Having effective overall control over northern Cyprus, its [Turkey’s] responsibility cannot be confined to the acts of its own soldiers or officials in northern Cyprus but must be engaged by virtue of the acts of the local administration which survives by virtue of Turkish military and other support.[14]

In Ilascu and Others v Moldova, the ECtHR ruled that the Russian Federation was responsible for human rights violations committed by the local authorities of the Moldovan Republic of Transnistria (MRT), a sovereign territory of Moldova under the effective authority of the local secessionist movement, which could not ‘survive’ without ‘the military, economic, financial and political support’ from the Russian Federation:

All of the above proves that the “MRT”, set up in 1991–1992 with the support of the Russian Federation, vested with organs of power and its own administration, remains under the effective authority, or at the very least under the decisive influence, of the Russian Federation, and in any event that it survives by virtue of the military, economic, financial and political support given to it by the Russian Federation.[15]

Evidence

Considering the abundant evidence of Russia’s heavy involvement in the armed conflict in Donbas, one may infer that Russia shall be treated as an occupying power by reason of Russia’s effective control in Donbas, which is exercised directly (through Russian military personnel, de facto present in Donbas) or indirectly through overall control by Russia over the local anti-governmental forces. Evidence includes the following:

  • Ukraine and its parliament regard the uncontrolled territories of Donbas as ‘temporarily occupied’ by the Russian Federation, as occupied by the ‘military forces of the Russian Federation’ and as under the ‘occupation administration of the Russian Federation’.[16]
  • Ukraine asserts that it is in possession of plentiful evidence to prove that self-proclaimed bodies that usurped the exercise of power on the occupied territories of Donbas are controlled by Russia, that irregular illegal armed groups in Donbas have been created, subordinated, managed and funded by the Russian Federation.
  • The Russian rouble was introduced as the single currency in the territory of certain districts of the Donetsk and Luhansk Regions.
  • In addressing the issue of terrorism financing in the ICJ, Ukraine referred to the DPR (Donetsk People’s Republic) and the LPR (Luhansk People’s Republic) as ‘proxies of the Russian Federation’:

The DPR and the LPR emerged as two of the primary illegal armed groups operating in Ukraine. These organizations and other groups and individuals associated with them are proxies of the Russian Federation: they operate with critical Russian support and assistance, defying Ukrainian and international law, committing acts of terrorism, and inflicting violence and human rights abuses on the people of Ukraine [in DPR and LPR].[17]
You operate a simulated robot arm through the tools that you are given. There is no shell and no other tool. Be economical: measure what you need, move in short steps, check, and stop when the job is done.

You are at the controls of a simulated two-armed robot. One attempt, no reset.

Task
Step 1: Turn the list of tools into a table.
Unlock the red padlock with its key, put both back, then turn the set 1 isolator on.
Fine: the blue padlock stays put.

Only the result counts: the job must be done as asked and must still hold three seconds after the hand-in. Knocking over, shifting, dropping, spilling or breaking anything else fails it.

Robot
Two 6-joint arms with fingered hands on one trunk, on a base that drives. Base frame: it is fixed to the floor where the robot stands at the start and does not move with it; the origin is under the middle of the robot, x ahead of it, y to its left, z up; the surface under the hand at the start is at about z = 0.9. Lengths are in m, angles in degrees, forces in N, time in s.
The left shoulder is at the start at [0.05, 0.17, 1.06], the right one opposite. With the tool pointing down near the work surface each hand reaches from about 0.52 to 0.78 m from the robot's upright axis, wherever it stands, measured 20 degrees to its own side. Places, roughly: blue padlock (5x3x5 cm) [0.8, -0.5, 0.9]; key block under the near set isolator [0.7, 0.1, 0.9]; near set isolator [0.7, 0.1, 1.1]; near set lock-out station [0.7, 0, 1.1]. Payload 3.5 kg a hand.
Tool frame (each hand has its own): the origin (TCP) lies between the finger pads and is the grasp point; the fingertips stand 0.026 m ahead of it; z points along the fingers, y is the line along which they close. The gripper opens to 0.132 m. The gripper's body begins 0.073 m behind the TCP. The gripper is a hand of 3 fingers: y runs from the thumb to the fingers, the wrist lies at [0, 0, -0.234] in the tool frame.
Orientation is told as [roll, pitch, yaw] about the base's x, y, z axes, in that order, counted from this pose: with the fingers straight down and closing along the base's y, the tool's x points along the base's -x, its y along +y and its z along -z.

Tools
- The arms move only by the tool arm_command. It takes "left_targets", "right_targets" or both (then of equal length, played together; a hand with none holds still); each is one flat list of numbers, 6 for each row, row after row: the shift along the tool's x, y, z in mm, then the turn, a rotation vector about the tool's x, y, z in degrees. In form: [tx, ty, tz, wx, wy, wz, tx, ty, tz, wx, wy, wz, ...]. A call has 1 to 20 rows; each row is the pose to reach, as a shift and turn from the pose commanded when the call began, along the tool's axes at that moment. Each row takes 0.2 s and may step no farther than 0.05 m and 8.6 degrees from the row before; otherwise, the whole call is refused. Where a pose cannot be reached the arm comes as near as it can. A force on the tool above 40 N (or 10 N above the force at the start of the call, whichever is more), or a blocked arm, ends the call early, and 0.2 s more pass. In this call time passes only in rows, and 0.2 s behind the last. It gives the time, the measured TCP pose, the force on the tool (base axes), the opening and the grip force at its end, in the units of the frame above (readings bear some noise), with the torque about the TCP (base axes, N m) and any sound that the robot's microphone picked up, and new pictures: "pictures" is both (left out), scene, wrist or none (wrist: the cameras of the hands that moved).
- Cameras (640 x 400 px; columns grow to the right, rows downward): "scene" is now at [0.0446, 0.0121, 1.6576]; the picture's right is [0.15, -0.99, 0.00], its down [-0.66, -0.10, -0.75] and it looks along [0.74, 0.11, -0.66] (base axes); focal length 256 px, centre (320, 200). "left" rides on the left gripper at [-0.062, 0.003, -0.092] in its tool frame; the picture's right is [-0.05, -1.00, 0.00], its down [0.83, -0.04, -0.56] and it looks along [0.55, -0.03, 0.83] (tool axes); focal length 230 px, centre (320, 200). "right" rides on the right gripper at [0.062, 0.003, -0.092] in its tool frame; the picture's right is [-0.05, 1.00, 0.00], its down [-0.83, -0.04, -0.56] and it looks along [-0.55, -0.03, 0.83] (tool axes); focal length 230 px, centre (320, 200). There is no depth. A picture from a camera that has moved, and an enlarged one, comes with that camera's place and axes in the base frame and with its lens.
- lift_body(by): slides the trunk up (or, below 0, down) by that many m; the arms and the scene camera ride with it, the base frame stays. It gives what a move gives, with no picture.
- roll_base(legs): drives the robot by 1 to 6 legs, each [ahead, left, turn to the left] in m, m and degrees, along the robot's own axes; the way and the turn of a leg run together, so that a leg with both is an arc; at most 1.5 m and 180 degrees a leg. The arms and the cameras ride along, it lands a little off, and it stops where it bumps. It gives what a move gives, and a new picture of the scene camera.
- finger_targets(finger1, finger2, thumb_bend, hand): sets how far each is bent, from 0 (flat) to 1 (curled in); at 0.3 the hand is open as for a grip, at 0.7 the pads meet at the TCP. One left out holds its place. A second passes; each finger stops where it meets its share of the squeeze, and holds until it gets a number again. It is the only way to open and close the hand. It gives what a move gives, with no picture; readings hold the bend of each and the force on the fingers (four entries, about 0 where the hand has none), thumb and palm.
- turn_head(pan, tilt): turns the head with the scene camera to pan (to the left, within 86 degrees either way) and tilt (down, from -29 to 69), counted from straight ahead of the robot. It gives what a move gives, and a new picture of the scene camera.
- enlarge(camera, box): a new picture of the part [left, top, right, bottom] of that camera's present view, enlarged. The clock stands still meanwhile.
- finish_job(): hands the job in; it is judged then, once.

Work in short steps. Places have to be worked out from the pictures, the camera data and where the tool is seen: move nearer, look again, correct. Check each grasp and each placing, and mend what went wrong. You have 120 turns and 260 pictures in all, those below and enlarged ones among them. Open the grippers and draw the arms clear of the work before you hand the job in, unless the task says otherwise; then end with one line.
  • In addressing international crimes in the armed conflict in Donbas, the prosecutor of the International Criminal Court stated in its recent report:

During the course of the conflict, periods of particularly intense battles were reported in Ilovaisk (Donetsk oblast) in August 2014 and in Debaltseve (Donetsk) from January to February 2015. The increased intensity of fighting during these periods has been attributed to alleged corresponding influxes of troops, vehicles and weaponry from the Russian Federation to reinforce the positions of the armed groups.[18]

  • The Parliamentary Assembly of the Council of Europe recognised the uncontrolled territories of Donbas as ‘temporarily under the effective control of the Russian authorities.’[19]
  • In the appeal to the international community, the Ukrainian parliament asserted the ‘active support of terrorists at the state level’ by Russia.[20]
  • Ukraine filled two applications to the ECtHR – on the situation in Eastern Ukraine and Donbas before and after September 2014. Ukraine places responsibility on the Russian Federation for numerous violations of the European Convention on Human Rights as a result of ‘de facto control over the regions of Donetsk and Luhansk’ by the Russian Federation.[21]
  • The Organization for Security and Co-operation in Europe monitoring mission reported the presence of troops naming themselves as Russian servicemen in the DPR-controlled territory.[22]
  • The Atlantic Council reported that by July 2017, 36,300 Russian proxies and 2,900 Russian regular military personnel (from Kostroma, Novorossiysk and Volgograd Regions of Russian) were present in occupied Donbas. Russia supplied weapons and military equipment to the DPR and LPR, including Russian tanks, heavy artillery and multiple launch rocket systems, armored fighting vehicles and anti-aircraft warfare systems.[23]

Such combination of direct and indirect evidence demonstrates that, from the very start of the armed conflict in Donbas (eastern Ukraine) the Russian Federation has been exercising effective control over and is an occupying power in Donbas.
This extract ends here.